Mideast Arms Race
THE last thing the Middle East needs is an accelerated arms race, but that's what it seems likely to get as the Gulf crisis whets everyone's appetite for bigger and better guns. First, the Saudis petitioned the US for billions in advanced weapons to offset the threat from Iraq. Then the Israelis plied Washington with concerns about losing their ``qualitative edge'' in fire power if the Saudis were able to get all the items on their want list.
Families and individuals presented with lists of wants and limited resources often have to engage in some tough-minded ``want-need'' analysis. What's really crucial, and what's nice but not necessary? Maybe nations bent on arming themselves to the teeth to prepare for any conceivable threat should be put through a similar process.
The Saudis clearly have a tank threat on their doorstep. TOW missiles and other antitank weapons are reasonable. Other systems on their list, which has now been split by the administration into two parts in order to defer some items likely to cause trouble in Congress, may be much less critical. Such distinctions should be carefully drawn. Saudi forces are side by side with US soldiers in the desert now, and their equipping deserves a sympathetic hearing. In any case, the Saudis have the wherewithal to get their weapons of choice from other sources, if not the US.

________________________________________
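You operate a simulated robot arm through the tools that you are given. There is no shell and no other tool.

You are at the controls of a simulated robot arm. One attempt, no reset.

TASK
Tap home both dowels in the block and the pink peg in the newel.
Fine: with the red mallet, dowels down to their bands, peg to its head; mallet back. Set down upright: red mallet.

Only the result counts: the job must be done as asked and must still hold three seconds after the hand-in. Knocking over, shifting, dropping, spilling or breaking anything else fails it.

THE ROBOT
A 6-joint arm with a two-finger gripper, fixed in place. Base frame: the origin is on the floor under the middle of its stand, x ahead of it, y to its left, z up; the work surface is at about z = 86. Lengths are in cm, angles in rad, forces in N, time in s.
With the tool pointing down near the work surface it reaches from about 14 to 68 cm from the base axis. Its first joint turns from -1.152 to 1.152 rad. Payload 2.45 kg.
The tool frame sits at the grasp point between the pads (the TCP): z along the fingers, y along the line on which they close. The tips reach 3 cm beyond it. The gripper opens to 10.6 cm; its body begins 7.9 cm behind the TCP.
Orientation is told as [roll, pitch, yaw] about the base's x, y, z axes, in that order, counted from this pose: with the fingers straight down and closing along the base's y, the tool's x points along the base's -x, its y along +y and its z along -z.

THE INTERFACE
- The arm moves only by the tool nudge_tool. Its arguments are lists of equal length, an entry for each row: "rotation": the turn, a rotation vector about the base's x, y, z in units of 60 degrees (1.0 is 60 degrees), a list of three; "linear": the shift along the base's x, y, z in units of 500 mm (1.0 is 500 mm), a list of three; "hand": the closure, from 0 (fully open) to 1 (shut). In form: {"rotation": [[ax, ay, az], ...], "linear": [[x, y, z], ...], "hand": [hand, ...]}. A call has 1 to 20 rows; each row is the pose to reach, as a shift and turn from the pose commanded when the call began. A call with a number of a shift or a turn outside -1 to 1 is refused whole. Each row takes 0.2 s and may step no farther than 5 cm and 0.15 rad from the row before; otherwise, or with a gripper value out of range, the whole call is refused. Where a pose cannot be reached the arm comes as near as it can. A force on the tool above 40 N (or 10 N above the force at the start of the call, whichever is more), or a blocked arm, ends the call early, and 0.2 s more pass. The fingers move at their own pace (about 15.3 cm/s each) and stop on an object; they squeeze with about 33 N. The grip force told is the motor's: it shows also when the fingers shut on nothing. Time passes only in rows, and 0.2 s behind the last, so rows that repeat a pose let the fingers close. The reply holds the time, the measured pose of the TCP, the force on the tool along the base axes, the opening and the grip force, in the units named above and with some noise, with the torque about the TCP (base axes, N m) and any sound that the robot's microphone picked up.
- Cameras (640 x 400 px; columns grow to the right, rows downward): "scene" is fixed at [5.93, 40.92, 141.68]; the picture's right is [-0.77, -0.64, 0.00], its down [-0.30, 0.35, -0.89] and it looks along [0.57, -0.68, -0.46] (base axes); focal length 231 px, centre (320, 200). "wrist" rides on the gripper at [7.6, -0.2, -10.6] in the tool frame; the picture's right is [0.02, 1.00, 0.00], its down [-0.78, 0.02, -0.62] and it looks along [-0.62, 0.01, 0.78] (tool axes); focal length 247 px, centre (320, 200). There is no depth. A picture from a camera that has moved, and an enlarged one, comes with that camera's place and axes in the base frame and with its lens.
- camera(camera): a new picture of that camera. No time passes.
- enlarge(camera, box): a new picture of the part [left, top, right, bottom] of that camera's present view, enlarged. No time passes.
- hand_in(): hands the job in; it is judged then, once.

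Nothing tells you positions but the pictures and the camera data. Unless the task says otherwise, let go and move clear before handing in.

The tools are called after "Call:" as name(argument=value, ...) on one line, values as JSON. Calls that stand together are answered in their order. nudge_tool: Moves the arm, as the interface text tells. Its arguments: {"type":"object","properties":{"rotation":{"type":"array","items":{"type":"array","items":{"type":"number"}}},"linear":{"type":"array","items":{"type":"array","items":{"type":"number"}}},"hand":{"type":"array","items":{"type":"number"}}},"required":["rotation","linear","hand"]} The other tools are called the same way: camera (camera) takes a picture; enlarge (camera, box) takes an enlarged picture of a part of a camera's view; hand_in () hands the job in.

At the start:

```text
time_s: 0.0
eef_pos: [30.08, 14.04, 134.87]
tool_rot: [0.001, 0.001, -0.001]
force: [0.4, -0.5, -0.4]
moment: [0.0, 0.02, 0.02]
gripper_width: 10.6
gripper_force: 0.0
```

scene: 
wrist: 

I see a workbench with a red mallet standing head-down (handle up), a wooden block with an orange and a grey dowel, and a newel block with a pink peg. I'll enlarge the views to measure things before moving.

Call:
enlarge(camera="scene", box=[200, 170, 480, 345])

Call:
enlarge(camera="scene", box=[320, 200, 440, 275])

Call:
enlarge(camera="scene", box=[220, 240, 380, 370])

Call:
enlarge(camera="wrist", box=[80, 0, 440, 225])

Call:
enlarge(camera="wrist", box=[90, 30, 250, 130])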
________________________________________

Israel's need, long acknowledged in Washington, is the ability to surmount threats from its potential adversaries. The Saudis can't credibly be considered an adversary at present, but Israeli officials argue - with some justification - that the political situation throughout the Arab world is unstable and that weapons placed in the hands of a relatively benevolent regime today could be in the hands of a radical one tomorrow.
Other big arms buyers in the region - Egypt, say, or Turkey - can add their own rationales for wanting more and more weapons. The US, given its present commitment in the Gulf and its longtime obligation to allies in the region, will likely scoop billions of dollars more in planes, tanks, and guns into the Mideast in the years ahead. But that tendency to shovel ammunition into a glowing political oven should be tempered.
Arms can have a deterring effect. But they can also have an emboldening effect. Iraq should have taught that lesson well.